We were honored to receive 2010 and 2011 Access to Artistic Excellence grants from the National Endowment for the Arts that will help make possible our educational work this year with both college and middle-school students.

One grant, for $60,000, will support our Silk Road Ensemble members as artists in residence at Harvard University. This first year of our five-year affiliation with Harvard will bring a variety of music workshops with students and performances for the University community—including a preview of the Texas and West Coast tour concerts by the Silk Road Ensemble with Yo-Yo Ma this March. We also look forward to taking part in the naming ceremony for the Harvard Humanities Center in April, as well as the Center's festival on Faust in September.

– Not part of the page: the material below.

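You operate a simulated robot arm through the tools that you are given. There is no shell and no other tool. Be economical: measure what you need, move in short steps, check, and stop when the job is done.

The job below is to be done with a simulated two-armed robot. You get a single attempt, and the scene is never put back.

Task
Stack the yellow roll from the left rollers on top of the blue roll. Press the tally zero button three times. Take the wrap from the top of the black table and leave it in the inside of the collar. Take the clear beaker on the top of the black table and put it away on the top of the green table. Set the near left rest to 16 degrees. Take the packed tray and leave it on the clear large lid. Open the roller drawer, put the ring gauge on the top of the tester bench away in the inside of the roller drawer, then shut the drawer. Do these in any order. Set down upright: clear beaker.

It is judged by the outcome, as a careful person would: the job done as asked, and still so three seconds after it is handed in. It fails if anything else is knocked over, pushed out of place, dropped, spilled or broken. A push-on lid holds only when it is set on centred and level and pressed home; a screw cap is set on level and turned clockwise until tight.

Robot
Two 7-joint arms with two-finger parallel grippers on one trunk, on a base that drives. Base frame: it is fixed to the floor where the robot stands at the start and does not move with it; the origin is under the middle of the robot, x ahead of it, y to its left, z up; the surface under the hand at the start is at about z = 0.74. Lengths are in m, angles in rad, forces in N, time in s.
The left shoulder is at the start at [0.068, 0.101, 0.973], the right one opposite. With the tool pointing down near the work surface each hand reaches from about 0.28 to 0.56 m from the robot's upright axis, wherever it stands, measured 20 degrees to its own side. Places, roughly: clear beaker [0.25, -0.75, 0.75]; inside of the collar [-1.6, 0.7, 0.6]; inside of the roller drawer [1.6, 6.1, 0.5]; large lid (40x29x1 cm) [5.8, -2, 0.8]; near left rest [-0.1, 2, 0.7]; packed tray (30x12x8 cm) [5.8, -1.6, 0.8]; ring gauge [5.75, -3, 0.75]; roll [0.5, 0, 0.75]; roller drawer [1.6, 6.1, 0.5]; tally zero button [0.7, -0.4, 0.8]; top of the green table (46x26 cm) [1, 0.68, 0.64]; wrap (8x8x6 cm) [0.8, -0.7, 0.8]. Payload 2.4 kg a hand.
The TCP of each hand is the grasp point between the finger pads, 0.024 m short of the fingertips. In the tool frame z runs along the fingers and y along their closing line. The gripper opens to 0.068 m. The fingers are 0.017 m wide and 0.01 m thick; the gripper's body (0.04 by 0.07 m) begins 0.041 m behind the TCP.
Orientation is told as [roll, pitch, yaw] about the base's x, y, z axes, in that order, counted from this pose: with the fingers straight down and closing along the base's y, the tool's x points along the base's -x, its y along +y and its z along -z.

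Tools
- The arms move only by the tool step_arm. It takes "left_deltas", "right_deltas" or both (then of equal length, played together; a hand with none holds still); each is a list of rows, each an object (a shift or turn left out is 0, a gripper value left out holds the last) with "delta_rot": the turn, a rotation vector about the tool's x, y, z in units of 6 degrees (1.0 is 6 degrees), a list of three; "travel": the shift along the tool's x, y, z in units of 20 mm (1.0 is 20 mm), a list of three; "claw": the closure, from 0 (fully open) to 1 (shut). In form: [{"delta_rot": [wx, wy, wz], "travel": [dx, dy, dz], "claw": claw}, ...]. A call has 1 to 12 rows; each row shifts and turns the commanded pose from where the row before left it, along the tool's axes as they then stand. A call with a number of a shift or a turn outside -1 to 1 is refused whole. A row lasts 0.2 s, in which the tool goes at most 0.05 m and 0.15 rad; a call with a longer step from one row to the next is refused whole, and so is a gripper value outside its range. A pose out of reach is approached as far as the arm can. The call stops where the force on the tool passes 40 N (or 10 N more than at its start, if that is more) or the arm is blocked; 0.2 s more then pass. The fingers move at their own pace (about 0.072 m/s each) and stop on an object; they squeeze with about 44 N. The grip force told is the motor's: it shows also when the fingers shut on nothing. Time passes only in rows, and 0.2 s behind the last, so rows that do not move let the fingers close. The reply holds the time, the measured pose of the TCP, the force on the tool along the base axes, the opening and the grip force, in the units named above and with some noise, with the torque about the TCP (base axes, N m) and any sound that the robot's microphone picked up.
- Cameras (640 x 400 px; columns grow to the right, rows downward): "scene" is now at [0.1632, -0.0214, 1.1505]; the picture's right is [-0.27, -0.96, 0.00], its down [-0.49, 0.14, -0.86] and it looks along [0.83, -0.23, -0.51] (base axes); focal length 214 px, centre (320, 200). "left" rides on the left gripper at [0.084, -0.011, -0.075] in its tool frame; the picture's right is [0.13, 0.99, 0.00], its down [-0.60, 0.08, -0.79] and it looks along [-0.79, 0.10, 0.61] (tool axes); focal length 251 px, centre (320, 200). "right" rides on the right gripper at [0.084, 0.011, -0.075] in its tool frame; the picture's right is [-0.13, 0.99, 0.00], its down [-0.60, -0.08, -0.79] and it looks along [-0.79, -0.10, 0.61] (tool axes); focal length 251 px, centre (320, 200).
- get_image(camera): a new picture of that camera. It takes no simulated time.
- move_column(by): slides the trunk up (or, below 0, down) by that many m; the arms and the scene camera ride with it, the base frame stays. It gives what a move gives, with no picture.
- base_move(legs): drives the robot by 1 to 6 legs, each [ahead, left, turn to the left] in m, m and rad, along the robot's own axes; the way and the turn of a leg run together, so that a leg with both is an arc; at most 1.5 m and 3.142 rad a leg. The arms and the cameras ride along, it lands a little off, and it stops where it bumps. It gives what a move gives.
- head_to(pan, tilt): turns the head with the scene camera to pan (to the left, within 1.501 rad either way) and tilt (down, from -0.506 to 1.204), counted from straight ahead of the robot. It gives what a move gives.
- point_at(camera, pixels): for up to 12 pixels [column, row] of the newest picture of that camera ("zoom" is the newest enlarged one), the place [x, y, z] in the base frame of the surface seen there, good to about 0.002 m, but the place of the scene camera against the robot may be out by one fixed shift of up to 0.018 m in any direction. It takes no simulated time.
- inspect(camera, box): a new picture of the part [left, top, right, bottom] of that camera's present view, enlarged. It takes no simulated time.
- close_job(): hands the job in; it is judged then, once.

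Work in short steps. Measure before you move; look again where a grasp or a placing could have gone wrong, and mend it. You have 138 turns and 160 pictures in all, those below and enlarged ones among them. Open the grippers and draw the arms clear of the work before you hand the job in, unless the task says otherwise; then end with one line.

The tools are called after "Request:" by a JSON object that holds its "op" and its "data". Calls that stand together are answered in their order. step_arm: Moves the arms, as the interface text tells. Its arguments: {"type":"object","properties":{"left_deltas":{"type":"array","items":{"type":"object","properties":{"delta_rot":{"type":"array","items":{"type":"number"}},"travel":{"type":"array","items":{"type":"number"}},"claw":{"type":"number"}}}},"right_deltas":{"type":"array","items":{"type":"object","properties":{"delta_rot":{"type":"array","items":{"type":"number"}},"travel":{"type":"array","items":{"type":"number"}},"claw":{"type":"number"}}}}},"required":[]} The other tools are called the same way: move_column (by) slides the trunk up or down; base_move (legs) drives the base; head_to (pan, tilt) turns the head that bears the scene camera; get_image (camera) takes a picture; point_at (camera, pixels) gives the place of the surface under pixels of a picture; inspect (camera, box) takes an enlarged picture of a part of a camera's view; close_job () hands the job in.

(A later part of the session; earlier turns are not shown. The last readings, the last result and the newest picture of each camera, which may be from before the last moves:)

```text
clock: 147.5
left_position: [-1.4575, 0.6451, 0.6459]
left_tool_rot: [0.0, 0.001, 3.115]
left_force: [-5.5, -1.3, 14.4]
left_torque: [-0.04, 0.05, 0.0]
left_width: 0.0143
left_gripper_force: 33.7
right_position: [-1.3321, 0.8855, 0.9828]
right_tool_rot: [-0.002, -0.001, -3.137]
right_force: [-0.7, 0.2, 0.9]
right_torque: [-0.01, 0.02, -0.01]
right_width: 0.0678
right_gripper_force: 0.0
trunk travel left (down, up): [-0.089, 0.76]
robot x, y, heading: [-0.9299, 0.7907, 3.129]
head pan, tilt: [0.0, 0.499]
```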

The other NEA grant contributes $75,000 toward an event (similar to "Connect Live!" last year) that will culminate our second pilot year of Silk Road Connect in New York City. We have even bigger plans for this year's celebration, which will give students and teachers a real public stage for a collaborative performance with Yo-Yo Ma and members of the Silk Road Ensemble and the Knights chamber orchestra.

We've been especially busy in our four pilot schools as we gear up for the big day. Teachers have attended professional development trainings, learning how to integrate the arts into their curricula across all disciplines, and planning visits to the American Museum of Natural History, the Met, MoMA and the Rubin Museum of Art.

We recently held a workshop for our teaching artists, who visit schools to bring the curriculum to life through their art. The aim of these visits is not just to illustrate a lesson's content, but rather also to spark connections for students between their own lives and what they're studying. Interactions build on previous teaching artist visits by Sandeep Das and oud player Hadi Eldebek.

This month Silk Road Ensemble members Shane Shanahan and Mike Block visited schools in Manhattan, Brooklyn, the Bronx and Queens to introduce percussion traditions from India, the Middle East and Africa. Students learned clapping polyrhythms and played Shane's frame drums and bells, and shakers they made themselves.

Sponsors of the 2011 culminating event include Pershing Square Foundation, Ford Foundation and the National Endowment for the Arts.